In the Psychology of Desire, Wilhelm Hofman and colleagues define desire as “motivations that propel us to approach certain stimuli in our environment and engage in activities with them that provide us with a relative gain in immediate pleasure.” This can include desires based on physiological needs, such as food, as well as those learned through reinforcement such as media addiction. Rabbeinu Yonah includes not just prohibited desires in this concept, but even ones that are permitted. As Nahmanides writes, someone can technically fulfill the commandments and be a “scoundrel within the permissible bounds of Torah.” Indulging too much even in the permissible can be determinantal.
Honor
An unhealthy pursuit of securing honor from others is also harmful to well-being. Some link the prophesied destruction to social consequences. Someone who constantly desires power and honor will likely create enemies and will be consumed by political turmoil. Others focus on the psychological ramifications. Pursuing prestige or approval to enhance one’s self-worth is problematic. As Rabbi Abraham J. Twerski often does, he ties this psychological deficiency to low self-esteem. Someone with a sense of inferiority will have only transient relief when he gets acclaim. No reassurance will be sufficient. As he writes, “trying to compensate for an imagined deficiency is like trying to fill a bottomless pit. All efforts are futile, and the person exhausts himself trying to do the impossible.”

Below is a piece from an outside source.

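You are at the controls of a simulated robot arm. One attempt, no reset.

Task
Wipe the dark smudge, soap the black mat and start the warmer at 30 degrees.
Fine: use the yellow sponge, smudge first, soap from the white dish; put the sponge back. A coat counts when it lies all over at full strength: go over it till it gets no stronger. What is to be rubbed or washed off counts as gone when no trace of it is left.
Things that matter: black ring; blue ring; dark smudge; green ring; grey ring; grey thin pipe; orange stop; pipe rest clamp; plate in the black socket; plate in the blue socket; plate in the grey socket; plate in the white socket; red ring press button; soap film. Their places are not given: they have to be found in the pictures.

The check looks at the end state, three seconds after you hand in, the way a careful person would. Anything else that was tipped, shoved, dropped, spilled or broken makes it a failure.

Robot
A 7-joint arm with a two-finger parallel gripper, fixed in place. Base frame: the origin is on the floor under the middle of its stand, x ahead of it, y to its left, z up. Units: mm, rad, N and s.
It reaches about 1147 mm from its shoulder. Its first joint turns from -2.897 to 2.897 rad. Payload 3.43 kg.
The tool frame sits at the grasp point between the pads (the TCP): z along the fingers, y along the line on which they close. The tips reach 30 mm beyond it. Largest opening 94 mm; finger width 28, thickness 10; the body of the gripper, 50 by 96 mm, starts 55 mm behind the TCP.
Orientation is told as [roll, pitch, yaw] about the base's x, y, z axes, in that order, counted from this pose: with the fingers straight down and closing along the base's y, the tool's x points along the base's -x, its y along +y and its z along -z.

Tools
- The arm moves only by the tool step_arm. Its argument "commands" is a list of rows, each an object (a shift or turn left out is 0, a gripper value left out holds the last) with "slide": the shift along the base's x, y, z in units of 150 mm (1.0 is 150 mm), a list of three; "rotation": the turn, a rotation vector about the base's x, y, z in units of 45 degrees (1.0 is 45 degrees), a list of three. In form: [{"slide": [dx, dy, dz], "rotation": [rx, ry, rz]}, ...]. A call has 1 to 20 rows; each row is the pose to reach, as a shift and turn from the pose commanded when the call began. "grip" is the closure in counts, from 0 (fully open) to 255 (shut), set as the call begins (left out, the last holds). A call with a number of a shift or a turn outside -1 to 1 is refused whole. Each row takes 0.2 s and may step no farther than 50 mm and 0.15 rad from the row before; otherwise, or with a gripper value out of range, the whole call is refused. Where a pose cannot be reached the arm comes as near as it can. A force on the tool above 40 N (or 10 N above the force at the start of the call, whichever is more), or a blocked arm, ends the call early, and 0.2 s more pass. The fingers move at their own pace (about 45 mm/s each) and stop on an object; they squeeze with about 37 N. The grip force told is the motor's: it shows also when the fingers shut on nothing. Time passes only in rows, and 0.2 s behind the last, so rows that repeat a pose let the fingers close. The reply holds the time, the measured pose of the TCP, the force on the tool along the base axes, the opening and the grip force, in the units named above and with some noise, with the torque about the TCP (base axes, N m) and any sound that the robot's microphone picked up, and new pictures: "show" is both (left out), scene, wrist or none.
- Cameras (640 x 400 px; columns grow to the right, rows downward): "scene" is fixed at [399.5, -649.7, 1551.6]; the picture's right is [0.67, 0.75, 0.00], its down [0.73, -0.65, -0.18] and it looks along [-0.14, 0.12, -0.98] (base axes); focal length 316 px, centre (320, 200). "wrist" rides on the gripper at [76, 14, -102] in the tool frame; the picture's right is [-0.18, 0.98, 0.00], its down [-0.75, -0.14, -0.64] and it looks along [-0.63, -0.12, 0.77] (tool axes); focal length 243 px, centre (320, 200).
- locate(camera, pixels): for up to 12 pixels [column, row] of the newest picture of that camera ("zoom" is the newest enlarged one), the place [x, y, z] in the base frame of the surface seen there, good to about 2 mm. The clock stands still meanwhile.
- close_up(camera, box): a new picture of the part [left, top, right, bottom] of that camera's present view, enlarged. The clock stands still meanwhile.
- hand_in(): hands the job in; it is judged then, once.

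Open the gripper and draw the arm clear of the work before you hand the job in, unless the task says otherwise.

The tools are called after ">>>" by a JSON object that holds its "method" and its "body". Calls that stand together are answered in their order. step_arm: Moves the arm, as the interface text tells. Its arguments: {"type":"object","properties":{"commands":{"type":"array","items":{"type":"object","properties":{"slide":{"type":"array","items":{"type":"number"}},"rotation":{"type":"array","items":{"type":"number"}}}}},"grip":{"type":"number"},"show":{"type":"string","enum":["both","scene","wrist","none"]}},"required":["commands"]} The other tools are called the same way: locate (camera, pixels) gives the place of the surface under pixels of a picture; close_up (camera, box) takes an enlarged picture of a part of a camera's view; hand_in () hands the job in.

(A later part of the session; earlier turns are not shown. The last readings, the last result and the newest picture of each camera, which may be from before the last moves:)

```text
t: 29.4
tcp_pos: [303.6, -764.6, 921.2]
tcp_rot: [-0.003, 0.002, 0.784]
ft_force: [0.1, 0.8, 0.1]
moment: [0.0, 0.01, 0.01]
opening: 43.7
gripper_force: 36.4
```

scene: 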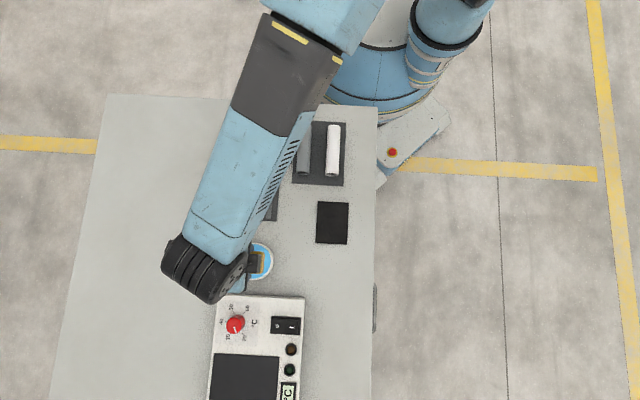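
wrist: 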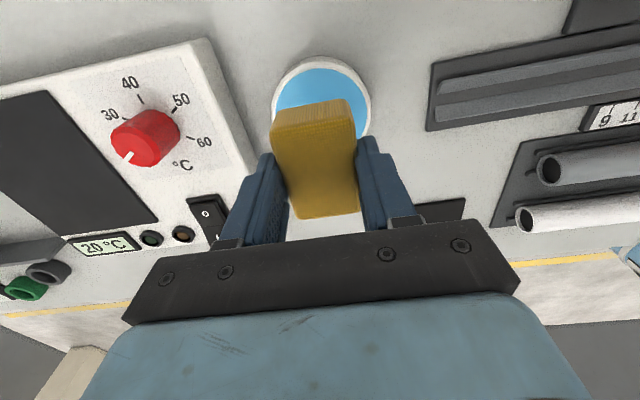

The antidote to these three vices, writes Abarbanel, lies in the pursuit of their corresponding virtues addressed in Ben Zoma’s teaching that opened the fourth chapter of Avot. Being “satisfied with one’s lot” ameliorates the tendency towards envy. “Conquering one’s desires” with the requisite self-control avoids the pitfalls of passions. Finally, “honoring others” is the strategy that displaces one’s own aspiration for honor by focusing on the other. Instead of a constant need for external validation and fulfillment, Ben Zoma’s prescription proposes self-growth through personal agency.